3. Be centered on excellence. "Gentlemen, we will chase perfection," coach Vince Lombardi said in his first team meeting as Green Bay Packers coach, "knowing full well we will not catch it, because nothing is perfect. But we are going to relentlessly chase it, because in the process, we will catch excellence. I am not remotely interested in just being good."

In assembling our team of asset managers and acquisition experts, we looked for people who strive to master and grow with their roles. They're aware of their performance, and their truest competition is against themselves.

Sports teams and companies have to work to attract the best talent. Often times, the best players go to one organization over another because of a superior leader.
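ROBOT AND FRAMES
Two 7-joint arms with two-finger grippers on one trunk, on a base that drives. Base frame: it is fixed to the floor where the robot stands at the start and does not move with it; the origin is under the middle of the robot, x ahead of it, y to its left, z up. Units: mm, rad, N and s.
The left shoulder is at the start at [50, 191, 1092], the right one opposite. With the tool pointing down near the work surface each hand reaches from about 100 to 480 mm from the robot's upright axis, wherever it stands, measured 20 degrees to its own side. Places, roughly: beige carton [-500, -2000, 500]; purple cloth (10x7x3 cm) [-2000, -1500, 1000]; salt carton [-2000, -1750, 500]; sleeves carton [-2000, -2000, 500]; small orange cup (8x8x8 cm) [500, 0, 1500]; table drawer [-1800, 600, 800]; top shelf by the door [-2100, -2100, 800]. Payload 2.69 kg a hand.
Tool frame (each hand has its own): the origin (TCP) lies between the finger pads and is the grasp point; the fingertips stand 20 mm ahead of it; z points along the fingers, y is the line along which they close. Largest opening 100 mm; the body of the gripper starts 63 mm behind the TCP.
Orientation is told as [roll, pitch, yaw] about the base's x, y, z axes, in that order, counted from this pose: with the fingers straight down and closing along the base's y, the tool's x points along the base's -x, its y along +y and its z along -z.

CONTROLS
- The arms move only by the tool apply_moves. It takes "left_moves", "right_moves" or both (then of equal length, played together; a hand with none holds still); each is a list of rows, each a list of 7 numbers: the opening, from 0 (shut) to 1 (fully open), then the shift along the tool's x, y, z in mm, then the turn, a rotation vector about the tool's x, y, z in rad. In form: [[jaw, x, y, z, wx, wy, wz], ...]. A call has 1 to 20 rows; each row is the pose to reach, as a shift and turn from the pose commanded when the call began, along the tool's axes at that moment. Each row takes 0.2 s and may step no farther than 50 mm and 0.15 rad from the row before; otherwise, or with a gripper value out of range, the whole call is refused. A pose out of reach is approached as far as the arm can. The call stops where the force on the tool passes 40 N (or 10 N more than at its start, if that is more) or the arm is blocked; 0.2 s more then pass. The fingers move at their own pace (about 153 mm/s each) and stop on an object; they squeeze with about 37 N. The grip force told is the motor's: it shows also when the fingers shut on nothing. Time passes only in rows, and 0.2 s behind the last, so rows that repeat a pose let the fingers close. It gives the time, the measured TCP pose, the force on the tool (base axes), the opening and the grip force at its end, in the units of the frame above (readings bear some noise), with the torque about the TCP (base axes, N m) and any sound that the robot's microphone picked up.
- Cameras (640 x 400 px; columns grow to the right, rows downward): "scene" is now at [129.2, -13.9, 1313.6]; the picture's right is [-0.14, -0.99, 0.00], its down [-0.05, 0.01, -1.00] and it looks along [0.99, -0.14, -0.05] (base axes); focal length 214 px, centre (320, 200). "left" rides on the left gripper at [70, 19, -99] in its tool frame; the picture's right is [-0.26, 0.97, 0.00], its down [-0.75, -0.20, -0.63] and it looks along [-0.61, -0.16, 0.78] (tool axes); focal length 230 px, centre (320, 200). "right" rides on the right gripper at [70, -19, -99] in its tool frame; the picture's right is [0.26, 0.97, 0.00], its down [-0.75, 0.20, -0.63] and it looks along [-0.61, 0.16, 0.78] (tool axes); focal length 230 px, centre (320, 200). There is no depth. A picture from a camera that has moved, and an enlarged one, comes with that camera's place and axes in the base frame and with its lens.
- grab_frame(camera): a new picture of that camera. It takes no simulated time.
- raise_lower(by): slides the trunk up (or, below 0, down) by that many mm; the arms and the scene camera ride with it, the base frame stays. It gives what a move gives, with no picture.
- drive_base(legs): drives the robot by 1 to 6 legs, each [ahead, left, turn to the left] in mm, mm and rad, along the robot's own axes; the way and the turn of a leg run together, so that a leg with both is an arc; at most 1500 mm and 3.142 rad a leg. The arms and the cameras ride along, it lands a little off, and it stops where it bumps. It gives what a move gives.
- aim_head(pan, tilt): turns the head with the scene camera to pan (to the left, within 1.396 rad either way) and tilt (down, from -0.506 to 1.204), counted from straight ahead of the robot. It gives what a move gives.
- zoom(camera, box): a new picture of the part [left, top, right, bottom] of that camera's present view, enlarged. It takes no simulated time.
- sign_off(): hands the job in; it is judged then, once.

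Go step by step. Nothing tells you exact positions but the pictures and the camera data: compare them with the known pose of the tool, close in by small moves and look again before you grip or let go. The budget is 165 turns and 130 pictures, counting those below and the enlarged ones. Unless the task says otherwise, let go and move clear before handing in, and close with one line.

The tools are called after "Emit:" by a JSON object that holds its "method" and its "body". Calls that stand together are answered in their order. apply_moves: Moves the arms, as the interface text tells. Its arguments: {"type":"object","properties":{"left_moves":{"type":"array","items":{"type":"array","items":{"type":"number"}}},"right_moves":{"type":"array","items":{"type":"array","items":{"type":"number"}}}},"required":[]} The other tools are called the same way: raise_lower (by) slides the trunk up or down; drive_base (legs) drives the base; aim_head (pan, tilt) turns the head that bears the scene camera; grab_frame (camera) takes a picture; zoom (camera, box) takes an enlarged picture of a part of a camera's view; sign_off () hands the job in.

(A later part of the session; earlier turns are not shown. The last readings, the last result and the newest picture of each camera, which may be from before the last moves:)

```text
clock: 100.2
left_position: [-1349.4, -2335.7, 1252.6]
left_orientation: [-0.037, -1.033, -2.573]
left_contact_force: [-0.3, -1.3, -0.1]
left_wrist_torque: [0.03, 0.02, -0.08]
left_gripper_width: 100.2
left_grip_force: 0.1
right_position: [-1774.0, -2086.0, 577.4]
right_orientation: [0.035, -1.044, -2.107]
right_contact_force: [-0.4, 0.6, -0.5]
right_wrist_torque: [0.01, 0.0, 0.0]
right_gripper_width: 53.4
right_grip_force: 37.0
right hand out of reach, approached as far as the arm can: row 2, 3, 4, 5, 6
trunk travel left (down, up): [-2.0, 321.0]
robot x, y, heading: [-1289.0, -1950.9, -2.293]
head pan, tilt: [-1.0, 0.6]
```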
People want to work for great leaders, and teams and companies need those leaders.

4. Find value where others don't
. The Chicago Blackhawks had to reassemble their squad after each of their three Stanley Cup victories. Despite a hard salary cap, they managed to retain core players such as Jonathan Toews and fill in departures with underappreciated players. That's an inspiration in development, where the best opportunities come in identifying an undervalued prospect and executing a turnaround plan.

That's exactly what we did in 2013 when we bought Lux24, a condominium project in Chicago's West Loop, in a foreclosure deal. We identified what our team felt were solvable problems and, less than three years later, we more than doubled the $16.75 million acquisition price when we sold it for $35 million.

5. Embrace unconventional wisdom. In 1989, the Dallas Cowboys turned heads when they traded Herschel Walker, the team's marquee player. The strategy allowed coach Jimmy Johnson to stockpile the draft picks that built the foundation of a football dynasty--the consistent winners who inspired the young LeBron James to excel in football as well as basketball.

When Michael and I decided to build a firm that partnered directly with individual investors, we made unorthodox moves to build a pioneering technology platform that could deliver results at scale. It wouldn't have succeeded if we didn't share the Cowboys' concept of a commitment to a bold plan.

6. Stay focused. It's easy to miss opportunities if you're not attentive, a lesson driven home by legendary coach Phil Jackson.

"Most of us spend the bulk of our time caught up in thoughts of the past or the future--which can be dangerous if your job is winning basketball games," Jackson wrote in his memoir "Eleven Rings." "Basketball takes place at such a lightning pace that it's easy to make mistakes and get obsessed with what just happened or what might happen next, which distracts you from the only thing that really matters--this very moment."

This "head in the game" mentality is critical in real estate, where it's possible to miss a provision of a deal, or re-evaluate a strategy in a changing business environment, that can have major consequences.

7. Make it happen. High-performing teams persist despite the obstacles.

"In order to be a winner," Duke coach Mike Krzyzewski wrote in "Leading With the Heart," "You have to look for ways of getting things done and not for reasons why things can't be done. People who live with excuses have things that can't be done hovering around them all the time."

At Origin, Michael and I built, hired and funded a world-class team, and created a proprietary technology infrastructure, because we believed that the market would recognize the value of these assets and they would attract clients. We had to build both first, based on our belief in ourselves and the outcome. So we made it happen through conviction, perseverance and commitment to our vision.